Monday, August 26, 2013

Magical Realism

The day that he told me, I was wearing a pink sundress, ties at the shoulder, with large ostentatious yellow flowers spread throughout.  It was a maxi dress before we called them maxi dresses, billowing at my ankles, its hem grazing the top of my silver Birkenstock sandals.  This is not important at all.

I tend to remember things by what I was wearing, which is more of a carnival trick than anything useful.  I recount it here though, because, in the grand scheme of things, there are other things I don't remember and I can't tell you why.  The dress remains as a gaudy reminder of the day because so many other things are lost to the wind and the leaves and the youth.

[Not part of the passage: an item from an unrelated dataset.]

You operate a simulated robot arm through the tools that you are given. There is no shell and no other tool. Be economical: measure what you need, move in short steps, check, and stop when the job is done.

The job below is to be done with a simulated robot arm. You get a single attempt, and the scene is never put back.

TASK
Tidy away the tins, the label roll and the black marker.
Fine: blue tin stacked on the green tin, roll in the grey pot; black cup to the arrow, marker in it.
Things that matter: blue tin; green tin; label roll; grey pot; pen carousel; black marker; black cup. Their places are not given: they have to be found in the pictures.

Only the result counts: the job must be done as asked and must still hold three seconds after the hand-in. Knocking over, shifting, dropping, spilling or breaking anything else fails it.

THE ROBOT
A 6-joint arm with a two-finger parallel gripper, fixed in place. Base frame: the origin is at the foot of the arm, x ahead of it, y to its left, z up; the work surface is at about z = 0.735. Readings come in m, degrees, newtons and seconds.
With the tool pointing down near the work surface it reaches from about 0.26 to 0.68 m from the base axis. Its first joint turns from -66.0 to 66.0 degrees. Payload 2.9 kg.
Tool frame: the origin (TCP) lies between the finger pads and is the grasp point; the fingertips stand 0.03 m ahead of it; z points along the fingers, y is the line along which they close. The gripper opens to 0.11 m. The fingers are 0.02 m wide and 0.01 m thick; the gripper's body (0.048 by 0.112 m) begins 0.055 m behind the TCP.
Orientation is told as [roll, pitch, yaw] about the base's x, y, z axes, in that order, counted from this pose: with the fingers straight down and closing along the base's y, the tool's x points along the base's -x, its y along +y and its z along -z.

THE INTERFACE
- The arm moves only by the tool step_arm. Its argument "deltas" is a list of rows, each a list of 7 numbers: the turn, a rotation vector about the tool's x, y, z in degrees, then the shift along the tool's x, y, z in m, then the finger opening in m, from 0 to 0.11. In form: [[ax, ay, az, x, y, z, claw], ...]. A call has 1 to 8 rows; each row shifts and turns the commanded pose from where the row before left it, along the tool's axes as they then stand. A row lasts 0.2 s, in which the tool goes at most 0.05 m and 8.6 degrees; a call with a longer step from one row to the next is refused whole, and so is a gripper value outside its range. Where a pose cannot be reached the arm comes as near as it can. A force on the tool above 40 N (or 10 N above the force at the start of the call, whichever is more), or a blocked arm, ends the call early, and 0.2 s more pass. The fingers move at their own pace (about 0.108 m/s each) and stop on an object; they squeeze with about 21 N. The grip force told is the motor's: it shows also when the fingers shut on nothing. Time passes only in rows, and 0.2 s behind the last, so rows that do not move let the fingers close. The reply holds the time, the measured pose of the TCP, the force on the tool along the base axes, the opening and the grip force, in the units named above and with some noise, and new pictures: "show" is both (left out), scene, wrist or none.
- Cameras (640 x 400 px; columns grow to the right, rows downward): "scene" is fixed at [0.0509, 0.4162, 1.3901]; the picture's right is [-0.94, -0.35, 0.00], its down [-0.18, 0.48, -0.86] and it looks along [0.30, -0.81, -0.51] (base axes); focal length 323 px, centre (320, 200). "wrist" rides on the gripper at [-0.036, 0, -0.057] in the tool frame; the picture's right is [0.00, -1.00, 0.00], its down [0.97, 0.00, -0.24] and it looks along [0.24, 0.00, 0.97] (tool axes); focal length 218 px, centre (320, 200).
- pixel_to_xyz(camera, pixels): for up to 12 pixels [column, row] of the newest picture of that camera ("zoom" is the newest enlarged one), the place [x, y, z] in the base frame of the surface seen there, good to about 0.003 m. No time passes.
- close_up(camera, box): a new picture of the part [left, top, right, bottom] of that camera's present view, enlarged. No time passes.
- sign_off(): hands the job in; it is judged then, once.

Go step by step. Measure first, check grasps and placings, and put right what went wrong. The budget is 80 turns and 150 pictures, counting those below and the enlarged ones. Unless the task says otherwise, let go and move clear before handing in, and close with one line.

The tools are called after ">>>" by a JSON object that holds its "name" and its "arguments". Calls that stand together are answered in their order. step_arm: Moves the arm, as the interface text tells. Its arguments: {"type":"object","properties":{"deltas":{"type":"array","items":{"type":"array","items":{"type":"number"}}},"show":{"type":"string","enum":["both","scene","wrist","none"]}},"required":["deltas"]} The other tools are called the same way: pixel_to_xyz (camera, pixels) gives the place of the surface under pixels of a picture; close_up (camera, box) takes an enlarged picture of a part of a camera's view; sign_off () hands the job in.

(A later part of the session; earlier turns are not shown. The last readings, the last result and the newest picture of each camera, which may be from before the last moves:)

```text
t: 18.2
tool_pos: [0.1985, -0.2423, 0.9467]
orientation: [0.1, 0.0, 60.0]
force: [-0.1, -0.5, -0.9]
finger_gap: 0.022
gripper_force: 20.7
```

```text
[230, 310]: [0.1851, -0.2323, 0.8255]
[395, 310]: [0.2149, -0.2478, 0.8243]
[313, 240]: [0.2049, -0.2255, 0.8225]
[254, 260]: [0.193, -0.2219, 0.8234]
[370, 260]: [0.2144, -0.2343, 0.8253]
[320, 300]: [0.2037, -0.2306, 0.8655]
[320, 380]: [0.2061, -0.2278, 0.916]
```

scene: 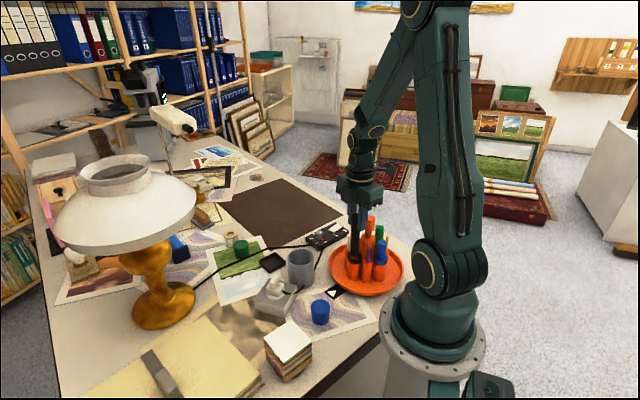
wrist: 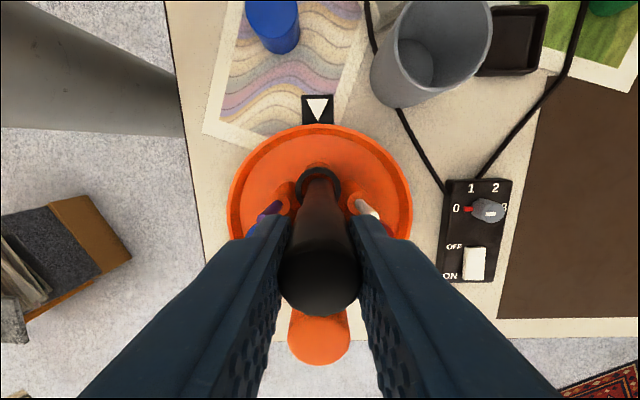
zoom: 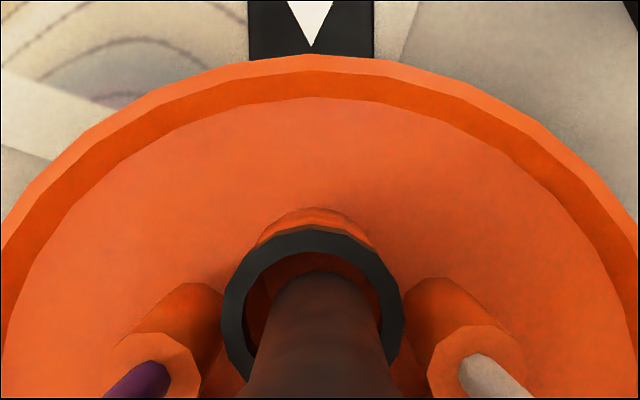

He told me that he was in love with me and I remember nothing else.  I imagine that I got up and left, I must have, but I don't remember it.  I must have driven home, I must have talked to him afterward, but I don't remember any of it.  The moment itself, the words themselves, just hang in my memory like a floral dress, the hem flirting with the ground.

***
My junior year of college I wrote a poem about it.  Poetry is not my thing, but I was trying, in that way that you do because it seems inevitable.  OF COURSE the English major with the plastic glasses and chewed off hair will have a book of poems stashed in her bag.  In the poem, the girl and the boy sit at the picnic table and talk.  He tells her he loves her and she skips across the lily pads in the wetlands in front of them and disappears.  The name of the poem was Magical Realism, and it was a fitting title as it was the name of a literary genre that I didn't really understand tied to an event that I didn't really understand.  I ended up turning it in for some kind of free-write thing in a seminar I took and my professor really liked it, splashing a big red "A" on it.  I was proud of that and kept it for years in my bedside table, the paper surviving with a handful of other mementoes through a couple of moves.  Inevitably though, I lost that too.

***
One morning while we were at the beach this year, I found myself on the back deck facing the ocean, paging through a cookbook, my fingers grazing the photographs of cakes like idylls.  It was early and the kids weren't up yet.  I was wearing a v-neck t-shirt and black yoga pants, my sea-addled hair tied up in a messy top knot.  I'm sitting on my feet like a child, lost in the book and in my plans for the cakes.  He walks up behind me, already wearing his cycling gear, probably late for his ride.  I don't turn around--I am used to him now in a way that is both amazing and humdrum.  He puts his hands on my shoulders and pulls me toward him a bit, pushing his nose into the hollow between my earlobe and the side of my neck.  He stands there and breathes a bit and then kisses my neck and says into my ear, his voice heavy like the wetlands:  "I can't get enough of you, baby cakes."  And then he leaves, walking gingerly through the house in his cycling shoes, clop clop clopping away.

***
Just yesterday I was on campus, a short pink dress ruffled around my thighs, my feet squeezed into Lilly Pulitzer wedges that I somehow was able to negotiate around the brick pathways in a way that I am still a little bit proud of as I sit here typing this.  The new batch of freshman were there too, being herded like identically dressed, Twitter wielding cattle to the assorted dining halls, sitting in tight circles with their orientation aides in the gardens.  I caught myself looking at them a couple of times, watching their movements as they struggled to keep up, to navigate the space that was now their new home.  He was beside me too, walking beside me, also taking it all in.  "They all look the same," he said.  "They tend to do that," I said, "Thomas Jefferson probably looked the same as all of his classmates too."  He smiles a little and I think of being one of these freshmen myself, of the girl I was before and the girl I became after.  And he is here beside me, despite that day at the wetlands, despite my 18 year old fear, despite my leaving him not once but twice, despite all that.  The man I love, the place I love, the ring on my finger with "Long time coming" etched close to my skin.  It all starts to converge a little and I realize something amazing.

I finally understand what magical realism is.

1 comment:

  1. Okay you totally made me tear up, this is so beautiful. I love your writing and when you pop up in my Feedly I get so excited even before reading it.